Être et ne pas être Hamlet
On l’a dit, certains passages sont moins séduisants que d’autres – celui sur Chostakovitch, notamment, tire en longueur –, mais le dispositif scénique et la mise en scène sont d’une technicité et d’une maîtrise remarquables. Dès l’entrée d’Odin Lund Biron sur scène, avec cette brouette pleine de crânes déversés sur le plateau, on se laisse attraper par cet appartement abandonné, blafard, au plafond percé d’où il peut pleuvoir sur Ophélie. Ajoutez-y une cheminée, une épée, des chaises et un miroir brisé – quelques vidéos également, mais qui ne polluent jamais l’ensemble – et vous aurez un terrain de jeu parfait pour des comédiens exceptionnels : car Hamlet/Fantômes est avant tout une pièce d’acteurs.

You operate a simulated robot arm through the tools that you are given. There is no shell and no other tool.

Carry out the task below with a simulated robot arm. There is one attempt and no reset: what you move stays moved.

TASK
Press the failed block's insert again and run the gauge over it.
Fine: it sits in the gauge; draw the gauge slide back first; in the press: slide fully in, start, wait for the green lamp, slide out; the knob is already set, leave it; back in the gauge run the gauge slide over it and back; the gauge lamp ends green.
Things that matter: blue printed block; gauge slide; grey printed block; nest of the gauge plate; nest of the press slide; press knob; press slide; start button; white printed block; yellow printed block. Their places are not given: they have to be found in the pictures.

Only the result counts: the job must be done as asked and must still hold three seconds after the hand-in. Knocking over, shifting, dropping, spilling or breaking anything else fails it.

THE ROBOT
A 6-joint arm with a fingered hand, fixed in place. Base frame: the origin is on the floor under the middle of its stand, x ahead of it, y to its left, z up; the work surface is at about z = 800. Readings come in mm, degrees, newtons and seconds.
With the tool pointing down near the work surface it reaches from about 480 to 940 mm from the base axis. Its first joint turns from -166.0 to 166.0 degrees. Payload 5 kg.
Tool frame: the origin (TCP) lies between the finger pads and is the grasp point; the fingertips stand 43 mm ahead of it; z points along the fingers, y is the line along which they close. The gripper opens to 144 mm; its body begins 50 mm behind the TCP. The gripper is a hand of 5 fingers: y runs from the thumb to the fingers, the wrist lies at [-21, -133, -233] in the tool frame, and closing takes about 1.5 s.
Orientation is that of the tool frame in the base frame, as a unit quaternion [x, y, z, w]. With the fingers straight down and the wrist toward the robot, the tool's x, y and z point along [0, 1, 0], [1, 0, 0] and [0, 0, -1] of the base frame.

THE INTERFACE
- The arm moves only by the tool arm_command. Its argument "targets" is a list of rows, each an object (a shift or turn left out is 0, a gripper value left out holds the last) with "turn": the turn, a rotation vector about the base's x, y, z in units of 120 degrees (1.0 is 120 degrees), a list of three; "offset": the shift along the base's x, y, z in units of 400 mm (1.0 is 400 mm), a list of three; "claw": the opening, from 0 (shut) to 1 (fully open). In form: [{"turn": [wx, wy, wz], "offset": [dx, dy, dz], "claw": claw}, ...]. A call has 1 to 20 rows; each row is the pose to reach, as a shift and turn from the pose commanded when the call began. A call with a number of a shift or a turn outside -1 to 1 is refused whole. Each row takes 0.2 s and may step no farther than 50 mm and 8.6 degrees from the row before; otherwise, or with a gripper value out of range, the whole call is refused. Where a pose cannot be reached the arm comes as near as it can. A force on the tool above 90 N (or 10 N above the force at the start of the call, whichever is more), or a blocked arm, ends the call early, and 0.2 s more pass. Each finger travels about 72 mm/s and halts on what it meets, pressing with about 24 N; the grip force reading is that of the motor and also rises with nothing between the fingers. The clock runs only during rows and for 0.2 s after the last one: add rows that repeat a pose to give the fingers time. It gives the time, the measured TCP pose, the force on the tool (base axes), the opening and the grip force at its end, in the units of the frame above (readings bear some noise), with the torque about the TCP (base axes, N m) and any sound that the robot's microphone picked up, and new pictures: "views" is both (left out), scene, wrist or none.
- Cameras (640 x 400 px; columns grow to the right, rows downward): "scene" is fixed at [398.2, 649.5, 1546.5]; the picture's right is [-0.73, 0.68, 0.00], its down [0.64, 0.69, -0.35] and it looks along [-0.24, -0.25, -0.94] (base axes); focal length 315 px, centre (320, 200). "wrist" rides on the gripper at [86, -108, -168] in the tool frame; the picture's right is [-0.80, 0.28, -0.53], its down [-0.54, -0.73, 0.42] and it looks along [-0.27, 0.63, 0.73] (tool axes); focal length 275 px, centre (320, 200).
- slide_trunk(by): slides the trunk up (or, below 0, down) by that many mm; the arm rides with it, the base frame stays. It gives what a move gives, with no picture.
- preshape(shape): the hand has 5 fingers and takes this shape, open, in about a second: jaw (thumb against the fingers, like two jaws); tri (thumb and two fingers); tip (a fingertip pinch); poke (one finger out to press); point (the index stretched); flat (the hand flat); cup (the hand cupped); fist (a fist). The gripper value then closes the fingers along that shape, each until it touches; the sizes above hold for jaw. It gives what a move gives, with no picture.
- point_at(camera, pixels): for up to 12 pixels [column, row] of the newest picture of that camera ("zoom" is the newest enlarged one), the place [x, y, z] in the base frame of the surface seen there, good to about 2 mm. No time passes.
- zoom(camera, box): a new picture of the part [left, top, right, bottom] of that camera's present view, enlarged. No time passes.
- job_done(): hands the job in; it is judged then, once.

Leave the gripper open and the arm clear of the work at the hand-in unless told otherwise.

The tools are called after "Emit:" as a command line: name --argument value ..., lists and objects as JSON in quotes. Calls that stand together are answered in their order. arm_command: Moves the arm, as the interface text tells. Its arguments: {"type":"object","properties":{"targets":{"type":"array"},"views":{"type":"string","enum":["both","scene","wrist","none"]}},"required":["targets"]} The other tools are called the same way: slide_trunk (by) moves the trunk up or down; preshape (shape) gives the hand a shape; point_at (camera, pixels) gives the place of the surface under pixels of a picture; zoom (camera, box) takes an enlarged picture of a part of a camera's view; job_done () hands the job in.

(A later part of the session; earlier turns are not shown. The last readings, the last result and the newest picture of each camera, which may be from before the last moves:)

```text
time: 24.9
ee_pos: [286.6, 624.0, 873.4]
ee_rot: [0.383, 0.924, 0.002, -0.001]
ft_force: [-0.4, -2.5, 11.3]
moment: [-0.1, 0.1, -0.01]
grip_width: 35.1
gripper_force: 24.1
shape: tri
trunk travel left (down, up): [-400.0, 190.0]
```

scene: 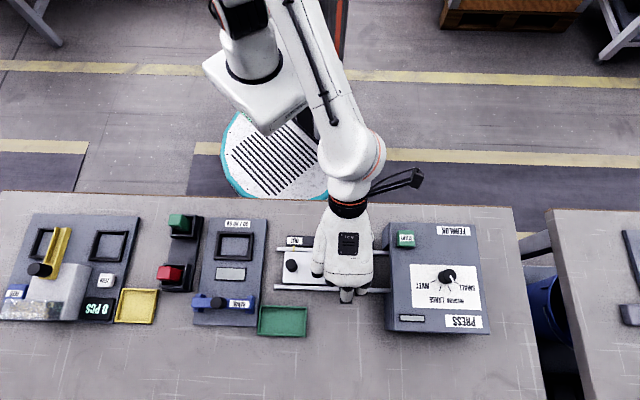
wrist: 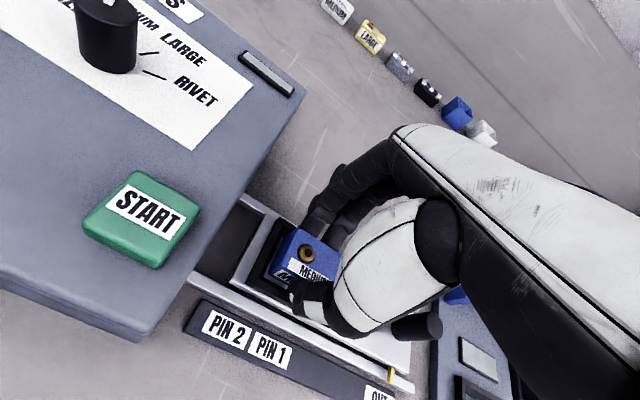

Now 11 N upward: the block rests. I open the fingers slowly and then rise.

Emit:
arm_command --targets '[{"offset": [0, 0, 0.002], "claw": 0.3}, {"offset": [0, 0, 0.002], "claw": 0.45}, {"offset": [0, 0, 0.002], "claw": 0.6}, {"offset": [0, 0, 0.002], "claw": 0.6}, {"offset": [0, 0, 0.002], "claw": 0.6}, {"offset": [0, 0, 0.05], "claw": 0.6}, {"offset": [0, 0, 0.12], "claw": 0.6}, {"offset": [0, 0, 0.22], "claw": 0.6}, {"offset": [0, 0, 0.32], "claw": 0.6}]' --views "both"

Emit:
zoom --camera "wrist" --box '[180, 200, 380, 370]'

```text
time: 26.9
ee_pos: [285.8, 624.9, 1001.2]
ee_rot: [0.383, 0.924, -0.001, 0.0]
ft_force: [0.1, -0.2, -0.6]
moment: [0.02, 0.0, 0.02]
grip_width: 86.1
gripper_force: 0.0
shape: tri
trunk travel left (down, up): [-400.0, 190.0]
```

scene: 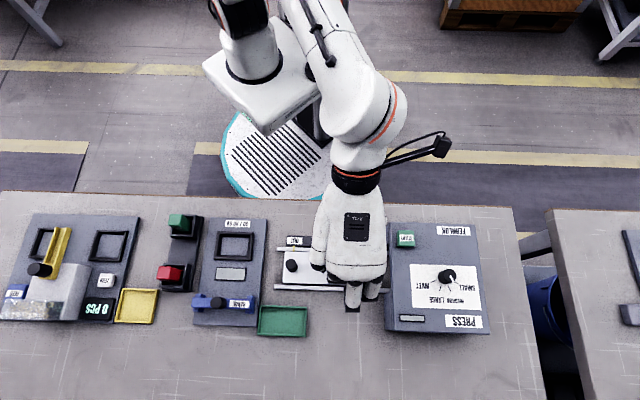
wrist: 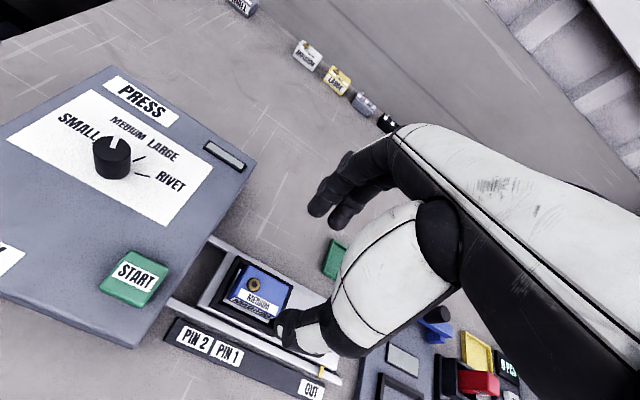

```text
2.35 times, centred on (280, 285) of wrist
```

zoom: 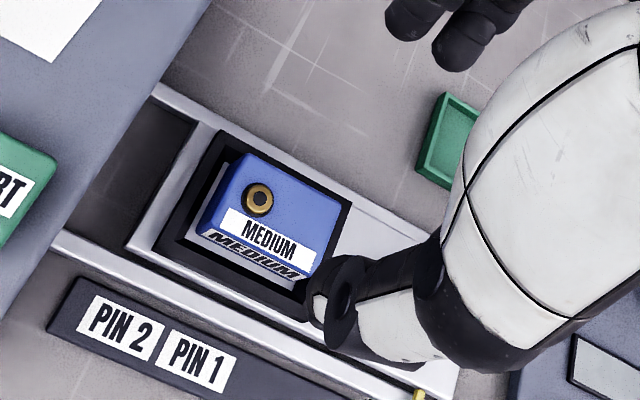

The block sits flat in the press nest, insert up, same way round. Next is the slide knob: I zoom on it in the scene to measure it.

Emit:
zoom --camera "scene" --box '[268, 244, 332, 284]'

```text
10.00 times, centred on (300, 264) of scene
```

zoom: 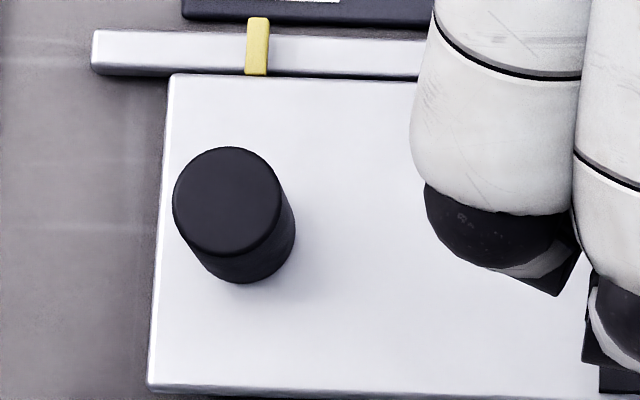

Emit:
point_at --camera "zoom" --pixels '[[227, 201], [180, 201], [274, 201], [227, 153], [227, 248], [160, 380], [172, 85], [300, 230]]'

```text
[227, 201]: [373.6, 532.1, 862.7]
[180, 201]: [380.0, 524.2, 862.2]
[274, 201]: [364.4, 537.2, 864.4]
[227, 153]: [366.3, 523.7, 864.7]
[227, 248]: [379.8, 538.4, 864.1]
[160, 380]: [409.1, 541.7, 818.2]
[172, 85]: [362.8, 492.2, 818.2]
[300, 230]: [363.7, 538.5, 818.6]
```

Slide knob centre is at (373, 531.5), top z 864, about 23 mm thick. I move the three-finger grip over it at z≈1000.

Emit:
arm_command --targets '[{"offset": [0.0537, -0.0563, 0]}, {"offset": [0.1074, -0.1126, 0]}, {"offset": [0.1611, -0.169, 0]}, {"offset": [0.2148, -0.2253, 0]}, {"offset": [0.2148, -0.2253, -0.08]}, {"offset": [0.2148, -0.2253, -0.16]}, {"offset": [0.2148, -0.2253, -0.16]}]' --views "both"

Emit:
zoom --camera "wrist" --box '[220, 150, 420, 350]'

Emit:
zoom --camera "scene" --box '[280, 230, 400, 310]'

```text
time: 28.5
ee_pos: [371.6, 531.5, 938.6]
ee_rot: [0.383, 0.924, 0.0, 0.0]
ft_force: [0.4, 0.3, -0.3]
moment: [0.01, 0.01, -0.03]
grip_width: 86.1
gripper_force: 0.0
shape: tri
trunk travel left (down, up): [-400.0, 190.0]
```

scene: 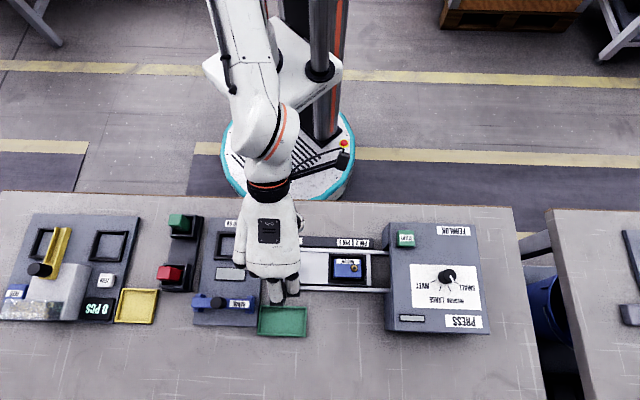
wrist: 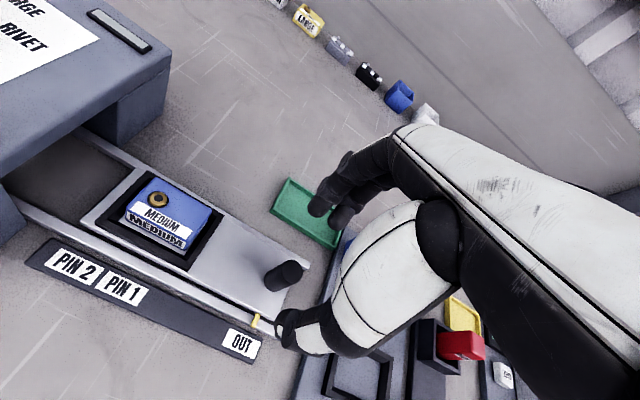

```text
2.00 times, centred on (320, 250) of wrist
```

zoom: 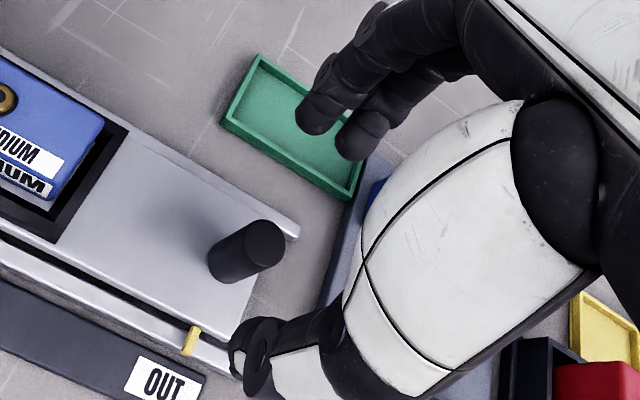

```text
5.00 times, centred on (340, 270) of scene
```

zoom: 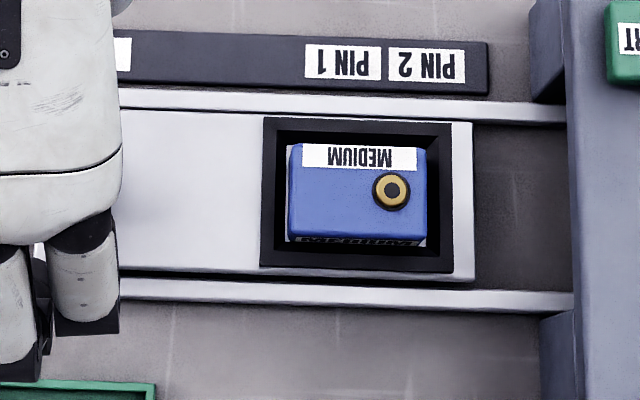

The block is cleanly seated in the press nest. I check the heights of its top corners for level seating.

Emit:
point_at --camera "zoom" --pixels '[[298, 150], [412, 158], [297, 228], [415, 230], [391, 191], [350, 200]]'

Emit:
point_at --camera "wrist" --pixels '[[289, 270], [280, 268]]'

Ainsi, August Diehl brûle les planches dans sa double incarnation d’Hamlet et de son père, tout comme Judith Chemla jouant Hamlet et sa mère – la plus belle scène du spectacle. Odin Lund Biron captive par son élégance et sa diction, là où Bertrand de Roffignac et Nikita Kukushkin sont d’une physicalité saisissante – et la nudité frontale n’est pas ce qu’il y a de plus physique dans leur jeu. Enfin, Filipp Avdeev est un Hamlet moins mis en valeur que ses collègues, malgré son monologue dans la peau de Chostakovitch ; mais il propose un beau moment chorégraphié avec Kristián Mensa, superbe danseur dans le trop bref « Hamlet et le fantôme ».
Tragédie musicale

Mais cette pièce se veut également un spectacle musical : on n’est pas loin du traquenard tendu à Blaise Ubaldini, chargé de proposer une partition qui ne soit pas purement décorative, alors même que le texte et la mise en scène occupent toute la place. Malheureusement, le piège se referme sur le compositeur : il y a certes les interventions chantées très réussies de Judith Chemla, et surtout Odin Lund Biron – remarquable chanteur. Mais pour le reste, la partition est surtout constituée d’aplats sonores, dont les crescendos soutiennent la tension dramatique du plateau ; de percussions qui ponctuent certaines prises de paroles ; de rares interventions de trois chanteurs, dont la tessiture grave vient répondre aux couleurs sombres de l’orchestration, qui évoque aussi bien la techno que Bernard Hermann ou une inspiration sérielle.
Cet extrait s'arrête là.